Tag: Los Angeles schools

Is It Good to Have More Kids in the Inefficient and Less-Effective Government School System?

The Los Angeles Times editorializes today on our new research demonstrating the high cost of charter schools in terms of tax dollars and an impoverished private sector in education.

The editors still “see a lot to celebrate” in charter schools and I would heartily agree. Charter schools often provide a safe, better alternative to the existing public schools for many kids who desperately need one.

Oddly, the editors at the LAT seem most celebratory not about choice, empowerment, and competition-driven improvements in education, but about the prospect of “more enrollment and resources,” “more money,” and “more funding” that the formerly private school students will likely bring to the government school system.

But money isn’t the problem with government schools, otherwise the LA school district would be tops. LAUSD spent nearly $30,000 per student in 2008, over $20,000 excluding local bond revenue (they claimed just $10,000 that year).

Government schools, even government charter schools, are inefficient and a poor reflection of the educational diversity possible in the private sector. A Ball State University study estimated that charters received over $9,000 per student in 2007. The average tuition in Catholic schools, where most of the private charter students come from, was just $6,000 in 2008 according to the government’s NCES.

In other words, charter schools cost over 50 percent more than the average tuition at a Catholic school. And the charter school might well be worse for the kid who switches on average. After all, the private school would be that family’s first choice if money weren’t an issue. And because private schools have to charge tuition, they need to provide enough value to compete with taxpayer-funded schools. That means a private school needs to provide a value worth more than $15,000 while charging just $6,000 (the $9,000 parents could get in the charter school plus the $6,000 they have to pay out of pocket for tuition).

Because of financial hardships and a high tax burden to support government schools, many families are choosing to move their child out of the private school that’s best for their child to a newly acceptable, “free” charter school.

If we want the best education for the largest number of kids while lowering the tax burden at the same time, expanding government charter schools isn’t the way to do it. Private school choice through education tax credits is the route to sustainable, continuous improvements in educational achievement and efficiency.

 

LA School District Vote Shows Further Cracks in Education’s Berlin Wall

America’s large urban school districts are often the lowest performing, least efficient, and most resistant to change. The poster children for this reality are perhaps Detroit and Washington, DC, but the Los Angeles Unified School District (LAUSD) has long been in the running as well.
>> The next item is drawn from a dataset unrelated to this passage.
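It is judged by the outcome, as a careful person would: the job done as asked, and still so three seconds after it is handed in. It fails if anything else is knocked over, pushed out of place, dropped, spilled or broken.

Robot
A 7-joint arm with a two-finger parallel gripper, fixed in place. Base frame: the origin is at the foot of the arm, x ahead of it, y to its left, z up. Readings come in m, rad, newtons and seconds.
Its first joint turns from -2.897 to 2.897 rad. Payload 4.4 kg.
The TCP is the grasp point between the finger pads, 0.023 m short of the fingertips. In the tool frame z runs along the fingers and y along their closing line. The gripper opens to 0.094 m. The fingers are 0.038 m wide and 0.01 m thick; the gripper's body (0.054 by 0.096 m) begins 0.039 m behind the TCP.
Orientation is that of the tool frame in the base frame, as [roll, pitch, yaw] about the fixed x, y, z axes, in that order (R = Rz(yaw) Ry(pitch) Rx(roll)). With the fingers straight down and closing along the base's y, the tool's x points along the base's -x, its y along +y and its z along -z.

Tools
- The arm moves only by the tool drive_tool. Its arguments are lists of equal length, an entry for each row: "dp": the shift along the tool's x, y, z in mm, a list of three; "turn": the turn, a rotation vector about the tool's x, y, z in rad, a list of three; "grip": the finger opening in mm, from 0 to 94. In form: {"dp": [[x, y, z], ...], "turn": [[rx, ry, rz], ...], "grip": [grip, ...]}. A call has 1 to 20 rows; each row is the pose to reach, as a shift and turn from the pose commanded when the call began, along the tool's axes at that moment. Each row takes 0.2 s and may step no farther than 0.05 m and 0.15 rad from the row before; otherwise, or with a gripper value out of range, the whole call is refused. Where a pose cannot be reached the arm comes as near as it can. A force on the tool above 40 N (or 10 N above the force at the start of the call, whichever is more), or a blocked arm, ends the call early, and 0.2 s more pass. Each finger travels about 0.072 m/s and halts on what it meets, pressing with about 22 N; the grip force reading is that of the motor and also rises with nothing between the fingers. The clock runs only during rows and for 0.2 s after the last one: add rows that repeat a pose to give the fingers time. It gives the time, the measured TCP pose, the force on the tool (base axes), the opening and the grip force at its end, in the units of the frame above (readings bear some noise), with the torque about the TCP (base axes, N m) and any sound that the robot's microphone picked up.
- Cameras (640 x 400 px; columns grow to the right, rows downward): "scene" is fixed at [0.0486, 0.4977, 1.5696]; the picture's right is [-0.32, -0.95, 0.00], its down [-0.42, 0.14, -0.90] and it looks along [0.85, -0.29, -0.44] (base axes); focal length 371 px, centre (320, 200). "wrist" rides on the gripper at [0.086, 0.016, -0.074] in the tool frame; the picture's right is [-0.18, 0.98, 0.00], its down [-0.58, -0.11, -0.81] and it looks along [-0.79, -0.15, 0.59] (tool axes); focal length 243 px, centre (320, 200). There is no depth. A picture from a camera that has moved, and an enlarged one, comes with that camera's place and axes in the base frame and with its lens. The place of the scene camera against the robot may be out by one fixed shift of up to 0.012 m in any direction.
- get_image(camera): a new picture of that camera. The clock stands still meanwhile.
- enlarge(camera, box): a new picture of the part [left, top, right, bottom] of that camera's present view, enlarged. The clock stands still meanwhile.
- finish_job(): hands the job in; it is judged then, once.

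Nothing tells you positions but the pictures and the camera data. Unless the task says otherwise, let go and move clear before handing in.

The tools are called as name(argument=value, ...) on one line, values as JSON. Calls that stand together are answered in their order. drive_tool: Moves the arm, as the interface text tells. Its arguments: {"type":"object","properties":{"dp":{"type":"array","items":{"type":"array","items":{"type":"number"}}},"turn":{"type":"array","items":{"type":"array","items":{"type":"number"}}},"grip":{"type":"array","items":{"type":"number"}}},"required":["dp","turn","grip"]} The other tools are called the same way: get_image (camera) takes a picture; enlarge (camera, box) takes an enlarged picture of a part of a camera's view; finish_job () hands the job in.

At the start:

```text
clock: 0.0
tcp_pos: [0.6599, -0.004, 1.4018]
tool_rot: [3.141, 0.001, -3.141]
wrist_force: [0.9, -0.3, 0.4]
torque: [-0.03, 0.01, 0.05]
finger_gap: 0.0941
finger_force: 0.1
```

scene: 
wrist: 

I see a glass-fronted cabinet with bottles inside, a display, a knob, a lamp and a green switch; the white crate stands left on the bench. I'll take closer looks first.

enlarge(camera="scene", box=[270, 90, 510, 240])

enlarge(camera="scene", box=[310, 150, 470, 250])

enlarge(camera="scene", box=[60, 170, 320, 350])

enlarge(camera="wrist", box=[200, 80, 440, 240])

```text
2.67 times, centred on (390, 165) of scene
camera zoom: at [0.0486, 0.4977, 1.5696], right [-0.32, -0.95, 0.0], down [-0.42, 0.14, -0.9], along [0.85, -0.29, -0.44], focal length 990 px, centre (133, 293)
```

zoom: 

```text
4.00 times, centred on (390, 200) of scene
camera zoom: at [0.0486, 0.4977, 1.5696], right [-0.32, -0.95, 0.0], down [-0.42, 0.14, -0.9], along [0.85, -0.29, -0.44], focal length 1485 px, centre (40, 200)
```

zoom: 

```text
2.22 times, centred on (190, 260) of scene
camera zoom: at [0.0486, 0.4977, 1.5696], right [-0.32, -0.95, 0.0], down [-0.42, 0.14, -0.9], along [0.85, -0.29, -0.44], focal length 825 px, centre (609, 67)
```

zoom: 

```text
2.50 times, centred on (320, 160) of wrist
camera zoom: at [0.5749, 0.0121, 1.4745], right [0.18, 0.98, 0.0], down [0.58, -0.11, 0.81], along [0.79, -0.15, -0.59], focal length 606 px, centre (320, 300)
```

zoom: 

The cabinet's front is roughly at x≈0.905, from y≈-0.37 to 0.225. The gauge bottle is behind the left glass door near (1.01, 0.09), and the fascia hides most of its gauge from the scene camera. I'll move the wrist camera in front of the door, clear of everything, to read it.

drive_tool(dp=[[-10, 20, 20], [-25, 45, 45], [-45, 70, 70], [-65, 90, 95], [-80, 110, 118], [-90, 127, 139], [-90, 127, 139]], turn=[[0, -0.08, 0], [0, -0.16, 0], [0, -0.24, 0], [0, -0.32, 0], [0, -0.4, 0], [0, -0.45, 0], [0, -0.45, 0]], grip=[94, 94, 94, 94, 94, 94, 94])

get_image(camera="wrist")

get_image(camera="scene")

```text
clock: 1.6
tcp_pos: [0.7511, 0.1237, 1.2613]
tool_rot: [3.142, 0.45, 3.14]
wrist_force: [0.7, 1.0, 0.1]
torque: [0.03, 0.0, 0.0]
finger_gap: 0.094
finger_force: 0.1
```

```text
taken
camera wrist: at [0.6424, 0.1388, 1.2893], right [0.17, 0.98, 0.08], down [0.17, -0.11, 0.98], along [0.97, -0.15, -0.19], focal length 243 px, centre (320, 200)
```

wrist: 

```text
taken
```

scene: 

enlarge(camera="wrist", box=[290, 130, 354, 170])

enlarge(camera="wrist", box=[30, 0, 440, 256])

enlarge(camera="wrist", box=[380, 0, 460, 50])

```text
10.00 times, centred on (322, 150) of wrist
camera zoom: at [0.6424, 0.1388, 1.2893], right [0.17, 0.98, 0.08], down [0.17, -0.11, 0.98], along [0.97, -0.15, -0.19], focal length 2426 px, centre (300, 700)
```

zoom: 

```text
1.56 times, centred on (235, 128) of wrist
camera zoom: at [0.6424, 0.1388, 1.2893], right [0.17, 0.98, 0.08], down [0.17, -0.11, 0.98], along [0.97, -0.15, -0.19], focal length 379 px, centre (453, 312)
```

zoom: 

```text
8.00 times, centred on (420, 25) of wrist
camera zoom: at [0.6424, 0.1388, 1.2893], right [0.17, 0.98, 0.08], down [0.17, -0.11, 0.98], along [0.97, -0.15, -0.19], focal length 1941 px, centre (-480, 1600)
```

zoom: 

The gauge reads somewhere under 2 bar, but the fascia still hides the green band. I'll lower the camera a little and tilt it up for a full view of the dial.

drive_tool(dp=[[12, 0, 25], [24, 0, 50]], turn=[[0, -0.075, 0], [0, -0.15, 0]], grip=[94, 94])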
Yesterday, there was a sign that LAUSD would like to get out of that race for the bottom: the district’s school board voted 6 to 1 in favor of a plan that would hand up to a third of its public schools over to private management. Ignoring for a moment the question of how well this policy will work, it is categorically, undeniably, a sign of change. In the past, such private contracting arrangements in large districts have usually been the result of state or mayoral takeovers. This is the first case that comes to mind in which the plan was the product of an elected school board that has just had enough with its own administrators’ unsatisfactory performance.

Keep in mind that school board elections suffer low-turnout, and that support for candidates is dominated by public school employee unions looking out for their own members’ salaries and job security. If THAT process can produce such a clarion call for parental choice, competition, and diversity in educational provision, times ARE changing.

Now let’s stop ignoring the question of whether or not it will work. There’s not a whole lot of research on the subject. The most recent and detailed review of a similar contracting-out arrangement in Philadelphia, by Harvard’s Paul Peterson and Matthew Chingos, finds that non-profit management organizations in the city underperformed the district somewhat in reading and math, though the reading difference was statistically insignificant. The same study found that for-profit management organizations outperformed the district in both subjects, though the reading difference was again statistically insignificant.

Honestly, though, I don’t think anyone believes that the LAUSD plan was the result of a painstaking comparison of all the policy options and the choice of the one most supported by the empirical research. It is a cry of frustration with the status quo, and an implicit recognition of what most people already know: monopolies are bad at giving consumers what they want at a reasonable cost; choice and competition drive up quality and drive down costs in every other field, so why not bring them to bear in education? And finally, the LA school board’s action represents a desire to get something done NOW, that is actually within the board’s power to accomplish.

My sympathies are with the board members who are trying to make a positive difference within the system we have, but the question for voters and legislators is: why stick with the status quo at all? Why not open up the field of education to all the freedoms and incentives of the free enterprise system, rather than trying to cobble together a pale, ad hoc immitation of it? Because what the massive body of international scientific evidence shows is that the freest, most market-like education systems are the ones that outshine public school systems by the greatest margins.